There are multiple types of scalability:
* _Temporal scalability_ are layers whose framerate (and bitrate) is lower than that of the upper layer(s)
* _Spatial scalability_ are layers whose resolution (and bitrate) is lower than that of the upper layer(s)
* _Quality scalability_ are layers whose bitrate is lower than that of the upper layer(s)
WebRTC supports temporal scalability for `VP8`, `VP9` and `AV1`, and spatial
scalability for `VP9` and `AV1`.
### Simulcast
Simulcast is another approach for multiway conferencing, where multiple
_independent_ bitstreams are produced by the encoder.

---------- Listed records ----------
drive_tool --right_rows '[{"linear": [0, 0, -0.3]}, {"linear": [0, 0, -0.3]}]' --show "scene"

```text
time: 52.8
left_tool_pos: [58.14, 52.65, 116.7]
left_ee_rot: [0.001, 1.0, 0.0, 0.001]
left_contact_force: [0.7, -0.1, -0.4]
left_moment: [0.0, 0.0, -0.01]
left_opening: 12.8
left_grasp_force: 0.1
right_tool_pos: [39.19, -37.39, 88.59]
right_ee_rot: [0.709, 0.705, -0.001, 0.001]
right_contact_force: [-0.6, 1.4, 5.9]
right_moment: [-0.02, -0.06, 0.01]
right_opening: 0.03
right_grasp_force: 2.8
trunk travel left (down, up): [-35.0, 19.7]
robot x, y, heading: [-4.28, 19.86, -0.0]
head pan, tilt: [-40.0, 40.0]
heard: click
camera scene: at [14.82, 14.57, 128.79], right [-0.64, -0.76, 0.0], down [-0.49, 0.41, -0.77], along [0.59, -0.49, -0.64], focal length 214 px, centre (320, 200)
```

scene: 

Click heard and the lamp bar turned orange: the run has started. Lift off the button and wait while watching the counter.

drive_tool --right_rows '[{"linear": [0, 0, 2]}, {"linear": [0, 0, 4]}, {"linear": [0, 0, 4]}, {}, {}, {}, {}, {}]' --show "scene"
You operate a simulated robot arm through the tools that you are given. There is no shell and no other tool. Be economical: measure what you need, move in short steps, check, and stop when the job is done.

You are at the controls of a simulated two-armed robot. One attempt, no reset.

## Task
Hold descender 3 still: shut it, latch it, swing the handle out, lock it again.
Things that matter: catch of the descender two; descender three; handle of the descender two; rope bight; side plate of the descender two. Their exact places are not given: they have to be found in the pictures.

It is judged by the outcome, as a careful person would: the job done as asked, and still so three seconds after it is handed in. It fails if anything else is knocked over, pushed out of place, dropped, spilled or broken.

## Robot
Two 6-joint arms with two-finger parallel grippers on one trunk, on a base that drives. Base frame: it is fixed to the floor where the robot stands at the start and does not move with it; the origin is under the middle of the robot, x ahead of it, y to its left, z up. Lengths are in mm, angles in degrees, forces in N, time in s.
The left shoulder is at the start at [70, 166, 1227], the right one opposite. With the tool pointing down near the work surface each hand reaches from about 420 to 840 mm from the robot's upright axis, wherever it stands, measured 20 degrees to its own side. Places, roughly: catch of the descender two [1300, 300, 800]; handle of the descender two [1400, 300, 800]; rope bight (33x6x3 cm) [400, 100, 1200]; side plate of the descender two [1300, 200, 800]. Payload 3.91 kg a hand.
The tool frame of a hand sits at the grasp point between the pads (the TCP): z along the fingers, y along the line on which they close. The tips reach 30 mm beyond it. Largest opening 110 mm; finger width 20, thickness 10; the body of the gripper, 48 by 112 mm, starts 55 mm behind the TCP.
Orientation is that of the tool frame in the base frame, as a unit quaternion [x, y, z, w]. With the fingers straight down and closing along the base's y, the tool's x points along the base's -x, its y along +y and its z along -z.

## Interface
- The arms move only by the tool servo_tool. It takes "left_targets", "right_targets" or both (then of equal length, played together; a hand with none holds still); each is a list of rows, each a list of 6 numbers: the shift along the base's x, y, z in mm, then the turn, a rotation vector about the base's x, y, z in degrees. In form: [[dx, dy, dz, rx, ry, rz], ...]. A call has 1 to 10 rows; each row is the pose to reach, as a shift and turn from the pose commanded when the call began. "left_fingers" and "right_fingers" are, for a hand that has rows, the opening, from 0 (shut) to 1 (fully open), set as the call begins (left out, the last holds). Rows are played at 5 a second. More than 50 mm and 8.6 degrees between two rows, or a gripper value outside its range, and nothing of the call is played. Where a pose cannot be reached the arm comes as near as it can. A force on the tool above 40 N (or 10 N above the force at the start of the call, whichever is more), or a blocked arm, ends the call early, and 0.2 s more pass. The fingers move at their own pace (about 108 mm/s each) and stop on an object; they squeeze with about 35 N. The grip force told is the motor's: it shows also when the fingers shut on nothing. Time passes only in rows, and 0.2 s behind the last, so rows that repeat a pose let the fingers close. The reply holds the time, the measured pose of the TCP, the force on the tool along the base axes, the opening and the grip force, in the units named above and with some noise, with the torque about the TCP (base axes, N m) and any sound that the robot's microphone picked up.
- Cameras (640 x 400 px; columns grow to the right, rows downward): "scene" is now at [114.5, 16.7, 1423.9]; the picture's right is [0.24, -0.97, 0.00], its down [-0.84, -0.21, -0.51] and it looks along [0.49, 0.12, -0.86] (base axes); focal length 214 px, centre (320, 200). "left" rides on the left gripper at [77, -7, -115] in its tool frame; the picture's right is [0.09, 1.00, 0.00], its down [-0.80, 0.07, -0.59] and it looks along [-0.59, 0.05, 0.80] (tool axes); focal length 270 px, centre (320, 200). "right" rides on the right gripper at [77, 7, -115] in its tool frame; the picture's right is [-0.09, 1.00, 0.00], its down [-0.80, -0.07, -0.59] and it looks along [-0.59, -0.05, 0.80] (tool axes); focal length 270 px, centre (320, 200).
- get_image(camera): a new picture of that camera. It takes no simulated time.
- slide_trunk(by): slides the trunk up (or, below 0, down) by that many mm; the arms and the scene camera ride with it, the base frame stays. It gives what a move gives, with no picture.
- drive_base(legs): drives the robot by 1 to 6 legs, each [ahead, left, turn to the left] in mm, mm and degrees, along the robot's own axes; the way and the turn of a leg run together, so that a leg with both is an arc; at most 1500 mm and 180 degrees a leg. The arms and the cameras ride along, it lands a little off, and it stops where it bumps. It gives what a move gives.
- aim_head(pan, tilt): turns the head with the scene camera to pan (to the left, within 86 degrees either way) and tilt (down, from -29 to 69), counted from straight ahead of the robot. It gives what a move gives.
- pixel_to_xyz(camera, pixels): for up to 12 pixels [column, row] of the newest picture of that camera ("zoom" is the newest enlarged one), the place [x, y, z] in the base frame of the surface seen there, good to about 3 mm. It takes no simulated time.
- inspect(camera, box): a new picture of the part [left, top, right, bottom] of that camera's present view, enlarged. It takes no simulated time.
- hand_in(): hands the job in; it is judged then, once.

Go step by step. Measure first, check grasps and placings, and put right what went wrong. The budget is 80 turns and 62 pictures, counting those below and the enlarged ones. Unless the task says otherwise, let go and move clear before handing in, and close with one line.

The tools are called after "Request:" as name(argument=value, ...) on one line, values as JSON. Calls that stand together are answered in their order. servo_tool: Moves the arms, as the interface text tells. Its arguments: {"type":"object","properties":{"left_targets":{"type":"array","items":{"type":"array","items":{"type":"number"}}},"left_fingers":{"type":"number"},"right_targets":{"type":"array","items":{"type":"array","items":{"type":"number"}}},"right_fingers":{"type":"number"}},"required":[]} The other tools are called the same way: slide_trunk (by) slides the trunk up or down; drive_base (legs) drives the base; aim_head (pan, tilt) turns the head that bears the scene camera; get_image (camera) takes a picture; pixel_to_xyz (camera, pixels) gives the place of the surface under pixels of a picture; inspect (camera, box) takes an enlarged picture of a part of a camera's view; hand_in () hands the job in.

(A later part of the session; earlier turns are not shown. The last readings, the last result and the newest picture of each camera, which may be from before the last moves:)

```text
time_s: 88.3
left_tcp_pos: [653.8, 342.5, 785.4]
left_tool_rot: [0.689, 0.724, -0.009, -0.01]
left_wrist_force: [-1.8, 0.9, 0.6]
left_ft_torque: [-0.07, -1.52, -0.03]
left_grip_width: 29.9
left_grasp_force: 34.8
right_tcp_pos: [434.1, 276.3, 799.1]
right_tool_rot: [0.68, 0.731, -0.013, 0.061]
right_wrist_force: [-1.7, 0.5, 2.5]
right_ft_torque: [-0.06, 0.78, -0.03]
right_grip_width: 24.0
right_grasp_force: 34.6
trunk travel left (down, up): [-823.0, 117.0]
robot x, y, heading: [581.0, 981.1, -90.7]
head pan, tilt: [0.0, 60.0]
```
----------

In cases where multiple encodings of the same source are required (e.g., uplink
transmission in a multiway call), spatial scalability with inter-layer
prediction generally offers superior coding efficiency compared with simulcast.
When a single encoding is required (e.g., downlink transmission in any call),
simulcast generally provides better coding efficiency for the upper spatial
layers. The `K-SVC` concept, where spatial inter-layer dependencies are only
used to encode key frames, for which inter-layer prediction is typically
significantly more effective than it is for delta frames, can be seen as a
compromise between full spatial scalability and simulcast.
## Overview of implementation in `modules/video_coding`
Given the general introduction to video coding above, we now describe some
specifics of the [`modules/video_coding`][modules-video-coding] folder in WebRTC.
### Built-in software codecs in [`modules/video_coding/codecs`][modules-video-coding-codecs]
This folder contains WebRTC-specific classes that wrap software codec
implementations for different video coding standards:
* [libaom][libaom-src] for [AV1][av1-spec]
* [libvpx][libvpx-src] for [VP8][vp8-spec] and [VP9][vp9-spec]
* [OpenH264][openh264-src] for [H.264 constrained baseline profile][h264-spec]
Users of the library can also inject their own codecs, using the
[VideoEncoderFactory][video-encoder-factory-interface] and
[VideoDecoderFactory][video-decoder-factory-interface] interfaces. This is how
platform-supported codecs, such as hardware backed codecs, are implemented.
### Video codec test framework in [`modules/video_coding/codecs/test`][modules-video-coding-codecs-test]
This folder contains a test framework that can be used to evaluate video quality
performance of different video codec implementations.
### SVC helper classes in [`modules/video_coding/svc`][modules-video-coding-svc]
* [`ScalabilityStructure*`][scalabilitystructure] - different
[standardized scalability structures][scalability-structure-spec]
* [`ScalableVideoController`][scalablevideocontroller] - provides instructions to the video encoder how
to create a scalable stream
* [`SvcRateAllocator`][svcrateallocator] - bitrate allocation to different spatial and temporal
layers
### Utility classes in [`modules/video_coding/utility`][modules-video-coding-utility]
* [`FrameDropper`][framedropper] - drops incoming frames when encoder systematically
overshoots its target bitrate
* [`FramerateController`][frameratecontroller] - drops incoming frames to achieve a target framerate
* [`QpParser`][qpparser] - parses the quantization parameter from a bitstream
* [`QualityScaler`][qualityscaler] - signals when an encoder generates encoded frames whose
quantization parameter is outside the window of acceptable values
* [`SimulcastRateAllocator`][simulcastrateallocator] - bitrate allocation to simulcast layers
### General helper classes in [`modules/video_coding`][modules-video-coding]
* [`FecControllerDefault`][feccontrollerdefault] - provides a default implementation for rate
allocation to [forward error correction][fec-wiki]
* [`VideoCodecInitializer`][videocodecinitializer] - converts between different encoder configuration
structs
### Receiver buffer classes in [`modules/video_coding`][modules-video-coding]
* [`PacketBuffer`][packetbuffer] - (re-)combines RTP packets into frames
* [`RtpFrameReferenceFinder`][rtpframereferencefinder] - determines dependencies between frames based on information in the RTP header, payload header and RTP extensions
* [`FrameBuffer`][framebuffer] - order frames based on their dependencies to be fed to the decoder
[sfu-webrtc-glossary]: https://webrtcglossary.com/sfu/